Morphogenesis of sound creates acoustic rainbows

TL;DR

This paper introduces a computational approach to designing passive, energy-efficient acoustic structures that passively decompose sound into its spectral components, mimicking natural morphogenesis.

Contribution

It demonstrates the first synthesis of complex, passive, wavelength-sized scattering structures using computational morphogenesis, achieving high efficiency in sound decomposition.

Findings

Designed an acoustic rainbow structure with above unity efficiency.

Created an acoustic wavelength-splitter for sound decomposition.

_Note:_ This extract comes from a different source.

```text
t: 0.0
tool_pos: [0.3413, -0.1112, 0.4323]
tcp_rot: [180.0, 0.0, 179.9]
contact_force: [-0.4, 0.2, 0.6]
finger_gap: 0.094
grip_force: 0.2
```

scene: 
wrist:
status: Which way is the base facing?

Paves the way for advanced sound-field engineering applications.

Abstract

Sound is an essential sensing element for many organisms in nature, and multiple species have evolved organic structures that create complex acoustic scattering and dispersion phenomena to emit and perceive sound unambiguously. To date, it has not proven possible to design artificial scattering structures that rival the performance of those found in organic structures. Contrarily, most sound manipulation relies on active transduction in fluid media rather than relying on passive scattering principles, as are often found in nature. In this work, we utilize computational morphogenesis to synthesize complex energy-efficient wavelength-sized single-material scattering structures that passively decompose radiated sound into its spatio-spectral components. Specifically, we tailor an acoustic rainbow structure with "above unity" efficiency and an acoustic wavelength-splitter. Our work paves the way for a new frontier in sound-field engineering, with potential applications in transduction, bionics, energy harvesting, communications and sensing.